Ainda assim, até ao momento nada tinha interferido comigo, isso veio depois...
Como é óbvio, tinha de aproveitar a
ida ao Egito o mais que podia e o principal interesse era ver as pirâmides de
Gizé. Do hotel partiam excursões diárias rumo ao Cairo e, por cerca de 100€,
acabámos por ir nessa aventura também. O bilhete incluía a viagem de autocarro,
entrada no Museu do Egito, visita a uma fábrica de algodão e de papiro, almoço sobre
o Rio Nilo, entrada nas pirâmides de Gizé e visita a Khan el Khalili, um dos
mercados mais populares do Cairo.
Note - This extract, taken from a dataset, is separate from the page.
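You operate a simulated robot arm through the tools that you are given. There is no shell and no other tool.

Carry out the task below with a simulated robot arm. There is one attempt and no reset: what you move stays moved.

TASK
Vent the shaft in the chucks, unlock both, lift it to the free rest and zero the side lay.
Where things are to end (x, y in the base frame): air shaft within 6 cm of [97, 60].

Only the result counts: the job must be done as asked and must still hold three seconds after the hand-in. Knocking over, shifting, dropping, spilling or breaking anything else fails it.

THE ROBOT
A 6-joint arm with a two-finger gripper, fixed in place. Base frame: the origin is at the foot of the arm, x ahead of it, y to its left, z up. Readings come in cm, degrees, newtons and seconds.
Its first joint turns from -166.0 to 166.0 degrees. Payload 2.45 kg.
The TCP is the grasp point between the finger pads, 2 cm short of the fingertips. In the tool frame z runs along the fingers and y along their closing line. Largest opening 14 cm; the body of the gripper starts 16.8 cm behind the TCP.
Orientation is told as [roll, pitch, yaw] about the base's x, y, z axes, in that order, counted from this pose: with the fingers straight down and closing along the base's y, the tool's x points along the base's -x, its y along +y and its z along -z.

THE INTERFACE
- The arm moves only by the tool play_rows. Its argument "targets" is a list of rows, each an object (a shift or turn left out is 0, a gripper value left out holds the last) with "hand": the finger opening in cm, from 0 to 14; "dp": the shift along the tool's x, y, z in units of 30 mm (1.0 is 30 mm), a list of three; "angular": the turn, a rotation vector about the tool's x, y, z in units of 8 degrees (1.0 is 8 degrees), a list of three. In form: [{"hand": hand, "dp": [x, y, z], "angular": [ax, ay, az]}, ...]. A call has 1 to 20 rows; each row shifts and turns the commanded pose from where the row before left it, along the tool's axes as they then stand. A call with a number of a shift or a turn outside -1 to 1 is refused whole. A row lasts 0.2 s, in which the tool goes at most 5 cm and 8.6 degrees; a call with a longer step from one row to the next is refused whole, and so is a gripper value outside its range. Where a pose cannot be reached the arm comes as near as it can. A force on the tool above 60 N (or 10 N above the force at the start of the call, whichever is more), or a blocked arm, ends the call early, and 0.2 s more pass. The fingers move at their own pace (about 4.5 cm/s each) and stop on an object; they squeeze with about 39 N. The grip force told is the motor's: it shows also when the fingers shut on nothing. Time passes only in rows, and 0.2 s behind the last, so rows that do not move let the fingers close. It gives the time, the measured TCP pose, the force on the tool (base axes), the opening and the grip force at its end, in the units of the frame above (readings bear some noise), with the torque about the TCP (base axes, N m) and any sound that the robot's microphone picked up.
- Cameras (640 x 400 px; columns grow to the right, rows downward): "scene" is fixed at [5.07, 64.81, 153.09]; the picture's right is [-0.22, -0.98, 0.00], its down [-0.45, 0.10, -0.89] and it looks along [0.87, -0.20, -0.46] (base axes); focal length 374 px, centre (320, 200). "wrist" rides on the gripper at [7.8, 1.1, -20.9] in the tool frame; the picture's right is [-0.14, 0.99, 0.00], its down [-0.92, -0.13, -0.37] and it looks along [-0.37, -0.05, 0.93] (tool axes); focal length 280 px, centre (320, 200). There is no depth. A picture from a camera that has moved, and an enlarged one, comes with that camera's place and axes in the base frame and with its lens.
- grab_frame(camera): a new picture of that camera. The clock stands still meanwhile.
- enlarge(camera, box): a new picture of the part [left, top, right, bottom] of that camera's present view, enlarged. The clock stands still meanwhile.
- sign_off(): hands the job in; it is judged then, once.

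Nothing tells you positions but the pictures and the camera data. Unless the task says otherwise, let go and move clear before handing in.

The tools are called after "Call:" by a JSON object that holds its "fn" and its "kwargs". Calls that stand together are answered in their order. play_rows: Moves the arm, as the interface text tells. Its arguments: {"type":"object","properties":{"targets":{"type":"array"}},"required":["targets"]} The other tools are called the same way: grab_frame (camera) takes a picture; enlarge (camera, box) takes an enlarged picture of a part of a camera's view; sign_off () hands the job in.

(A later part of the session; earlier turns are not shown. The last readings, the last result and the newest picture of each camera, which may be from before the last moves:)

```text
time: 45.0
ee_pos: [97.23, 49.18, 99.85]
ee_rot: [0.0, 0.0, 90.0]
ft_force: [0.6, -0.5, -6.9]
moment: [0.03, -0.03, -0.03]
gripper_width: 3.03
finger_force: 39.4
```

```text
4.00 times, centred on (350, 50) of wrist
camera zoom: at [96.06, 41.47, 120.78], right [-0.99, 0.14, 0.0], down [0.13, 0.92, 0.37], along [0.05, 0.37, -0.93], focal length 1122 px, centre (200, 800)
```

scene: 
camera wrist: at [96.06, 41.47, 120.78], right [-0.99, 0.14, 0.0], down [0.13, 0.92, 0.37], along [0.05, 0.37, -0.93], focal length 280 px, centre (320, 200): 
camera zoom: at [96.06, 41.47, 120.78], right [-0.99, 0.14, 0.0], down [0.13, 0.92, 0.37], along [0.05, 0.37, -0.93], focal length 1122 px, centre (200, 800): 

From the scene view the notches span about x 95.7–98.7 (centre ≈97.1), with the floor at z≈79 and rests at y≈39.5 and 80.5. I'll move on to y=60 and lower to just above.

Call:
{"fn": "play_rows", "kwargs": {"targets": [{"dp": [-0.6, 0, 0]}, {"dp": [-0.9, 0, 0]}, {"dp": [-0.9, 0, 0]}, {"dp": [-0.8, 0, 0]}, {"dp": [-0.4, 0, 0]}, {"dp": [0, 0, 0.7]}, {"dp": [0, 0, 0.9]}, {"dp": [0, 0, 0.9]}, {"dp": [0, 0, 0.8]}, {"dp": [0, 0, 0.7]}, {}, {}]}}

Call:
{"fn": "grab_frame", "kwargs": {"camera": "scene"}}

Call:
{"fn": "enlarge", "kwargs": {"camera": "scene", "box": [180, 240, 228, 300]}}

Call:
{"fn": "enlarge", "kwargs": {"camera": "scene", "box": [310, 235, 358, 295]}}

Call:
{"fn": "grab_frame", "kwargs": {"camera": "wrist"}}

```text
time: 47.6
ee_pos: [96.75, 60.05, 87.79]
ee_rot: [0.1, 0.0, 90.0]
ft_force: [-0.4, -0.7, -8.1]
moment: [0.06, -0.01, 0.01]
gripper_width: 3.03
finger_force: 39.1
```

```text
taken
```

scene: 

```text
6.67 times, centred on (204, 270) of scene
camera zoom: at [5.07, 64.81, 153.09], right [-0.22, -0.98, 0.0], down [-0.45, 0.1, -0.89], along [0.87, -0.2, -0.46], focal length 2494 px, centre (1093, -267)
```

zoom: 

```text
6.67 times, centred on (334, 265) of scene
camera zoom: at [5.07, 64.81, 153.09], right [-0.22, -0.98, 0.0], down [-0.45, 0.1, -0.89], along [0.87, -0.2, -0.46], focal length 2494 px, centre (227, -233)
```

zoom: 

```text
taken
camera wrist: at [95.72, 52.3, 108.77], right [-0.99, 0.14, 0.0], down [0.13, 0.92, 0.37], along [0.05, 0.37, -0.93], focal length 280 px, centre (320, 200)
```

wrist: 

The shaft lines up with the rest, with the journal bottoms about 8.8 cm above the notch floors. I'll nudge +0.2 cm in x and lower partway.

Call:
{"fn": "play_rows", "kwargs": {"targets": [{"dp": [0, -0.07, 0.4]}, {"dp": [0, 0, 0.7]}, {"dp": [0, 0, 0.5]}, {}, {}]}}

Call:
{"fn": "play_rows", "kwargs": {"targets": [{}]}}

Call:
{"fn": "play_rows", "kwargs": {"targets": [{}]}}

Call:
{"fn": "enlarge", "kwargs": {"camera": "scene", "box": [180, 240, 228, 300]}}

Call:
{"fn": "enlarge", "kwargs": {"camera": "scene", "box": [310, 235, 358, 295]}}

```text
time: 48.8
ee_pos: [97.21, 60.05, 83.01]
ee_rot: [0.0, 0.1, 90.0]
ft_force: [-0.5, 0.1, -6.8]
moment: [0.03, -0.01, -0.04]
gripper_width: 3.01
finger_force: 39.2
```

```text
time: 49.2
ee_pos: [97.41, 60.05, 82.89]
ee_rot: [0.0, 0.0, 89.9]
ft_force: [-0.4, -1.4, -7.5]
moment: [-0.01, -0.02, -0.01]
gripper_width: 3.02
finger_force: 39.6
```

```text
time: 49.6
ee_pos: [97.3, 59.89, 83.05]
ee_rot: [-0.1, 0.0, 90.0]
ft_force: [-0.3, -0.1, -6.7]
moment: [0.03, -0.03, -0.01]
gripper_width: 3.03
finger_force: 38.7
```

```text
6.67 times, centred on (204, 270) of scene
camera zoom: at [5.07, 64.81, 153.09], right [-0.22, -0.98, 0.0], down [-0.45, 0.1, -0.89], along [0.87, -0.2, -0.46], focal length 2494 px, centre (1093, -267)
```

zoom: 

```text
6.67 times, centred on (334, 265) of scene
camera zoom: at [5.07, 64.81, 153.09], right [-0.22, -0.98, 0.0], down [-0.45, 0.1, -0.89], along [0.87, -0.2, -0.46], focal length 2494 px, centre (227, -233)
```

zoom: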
Todas estas atividades eram acompanhadas por
um guia, o mesmo que nos tinha recebido e acompanhado ao longo da semana. Conquistei
a confiança dele e sentia-me confortável em fazer-lhe todas as perguntas que
surgiam e que me “inquietavam” sobre o país e a religião muçulmana, que ele
mesmo pratica. No que diz respeito à nossa viagem ao Cairo, perguntei-lhe se
não havia problema em ir de calções. Segundo ele fazia bastante calor nessa
altura e, como referi, a viagem era feita de autocarro, praticamente 500km em
pleno deserto do Sinai. Disse que não tinha de me preocupar com a roupa que
levaria vestida que, tal como em Sharm el-Sheikh, era uma zona ainda mais
turística e que os locais já estavam habituados às indumentárias femininas.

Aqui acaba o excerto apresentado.